Pro mastering tutorial for simply a better sounding master - volume 2

DarkRed

New member
In this pro mastering tutorial I am going to reveal a pro mastering technique you can use in order to achieve a better sounding final master.

You may or may not know that every set of speakers or headphones have a gain sweet spot. When you find this sweet spot on the right reference mix, it feels amazing, the sound is so sweet and vital!

This is one key to great monitoring, to capture the voltage/signal level of that gain sweet spot and during the mastering session have that dialed in, so that you can tune the song against that precise playback level. Mastering inside of this "vital" gain window is key to achieving a great sound. When you find the sweet spot you might have found it with some hardware fader/knob set to some very specific hard to recall setting so that you don't exactly know how to re-position it to re-gain that specific setting. You can solve that by using a digital meter and re-calibrate the output volume against that digital meter, which shows the signal level in terms of fixed digits.

What I do prior to a mastering session, is that I tune the monitoring volume to this very precise setting, then I play the reference mix at this volume from start to finish, since the sound is so incredibly sweet it gets me in a good mood, so when I start the mastering session I'm very excited to master great sounding music like this... At that point I have the great sound well memorized, so my mastering moves can be validated against that, which helps a lot.

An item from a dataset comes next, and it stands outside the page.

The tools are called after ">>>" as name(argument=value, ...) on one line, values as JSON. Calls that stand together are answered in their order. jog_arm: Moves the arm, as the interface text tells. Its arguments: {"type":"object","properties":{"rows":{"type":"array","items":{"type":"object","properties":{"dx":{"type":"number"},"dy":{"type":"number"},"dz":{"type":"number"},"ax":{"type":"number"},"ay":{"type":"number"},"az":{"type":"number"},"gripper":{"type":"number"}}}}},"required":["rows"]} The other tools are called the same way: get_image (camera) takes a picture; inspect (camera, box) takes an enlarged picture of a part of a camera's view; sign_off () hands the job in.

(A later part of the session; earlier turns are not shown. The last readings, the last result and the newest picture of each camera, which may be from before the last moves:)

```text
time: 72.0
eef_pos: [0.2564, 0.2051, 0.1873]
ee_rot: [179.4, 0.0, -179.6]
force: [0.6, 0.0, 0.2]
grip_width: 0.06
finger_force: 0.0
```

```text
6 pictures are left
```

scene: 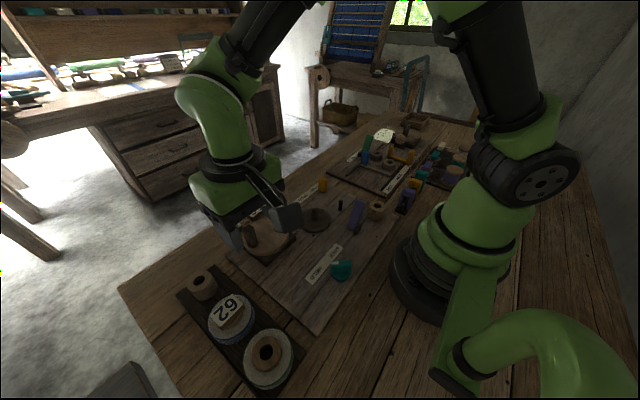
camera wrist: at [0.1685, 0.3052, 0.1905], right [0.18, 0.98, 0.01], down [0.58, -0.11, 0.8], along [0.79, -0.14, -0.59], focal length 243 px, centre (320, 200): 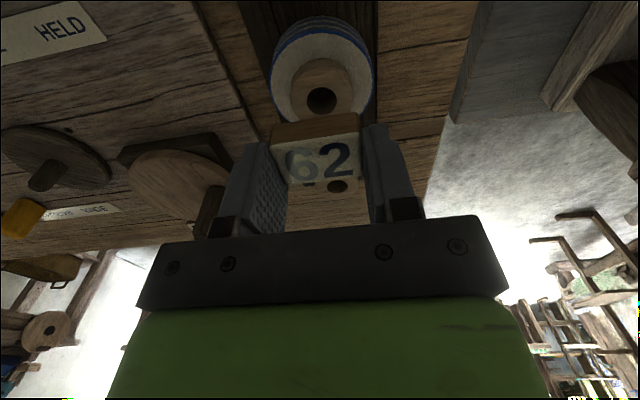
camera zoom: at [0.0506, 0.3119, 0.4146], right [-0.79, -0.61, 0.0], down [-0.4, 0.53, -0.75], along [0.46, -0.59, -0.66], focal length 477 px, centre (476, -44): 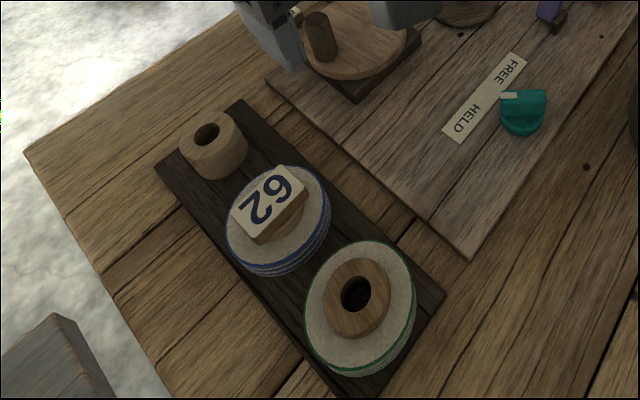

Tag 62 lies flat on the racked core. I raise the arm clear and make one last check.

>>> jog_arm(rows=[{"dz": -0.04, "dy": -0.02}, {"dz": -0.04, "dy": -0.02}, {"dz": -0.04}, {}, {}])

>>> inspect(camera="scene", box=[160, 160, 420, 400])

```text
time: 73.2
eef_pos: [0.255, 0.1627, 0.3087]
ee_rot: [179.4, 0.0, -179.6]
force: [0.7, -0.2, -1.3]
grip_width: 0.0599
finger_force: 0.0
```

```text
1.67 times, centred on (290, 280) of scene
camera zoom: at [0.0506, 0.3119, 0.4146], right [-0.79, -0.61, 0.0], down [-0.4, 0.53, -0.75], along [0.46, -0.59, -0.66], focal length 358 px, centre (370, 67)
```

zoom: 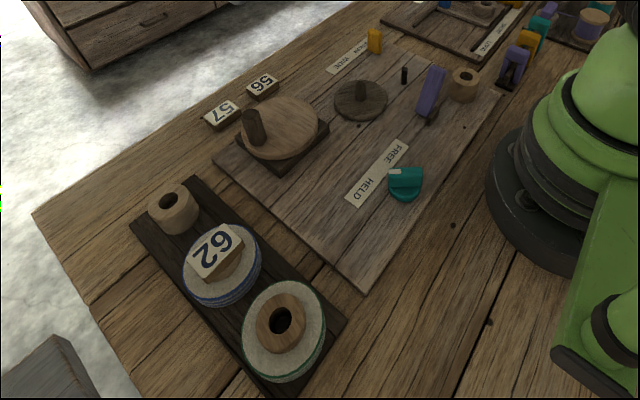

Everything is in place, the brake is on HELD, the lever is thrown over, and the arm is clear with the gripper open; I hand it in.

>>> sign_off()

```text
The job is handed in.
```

But the way I understand this is that it kind of tunes myself before I start to tune something else. When I play my particular reference material at this gain sweet spot and focus hard on the beauty of the music, man it's like the music re-arranges stuff in my heart, it is an amazing feeling actually. It makes me feel really alive, fulfilled and awake, it's awesome! You should really discover this if you haven't, because this is something that will boost your energy a lot and give you really nice inspiration prior to starting any mastering session! You have to be in tune before you can make the music in tune.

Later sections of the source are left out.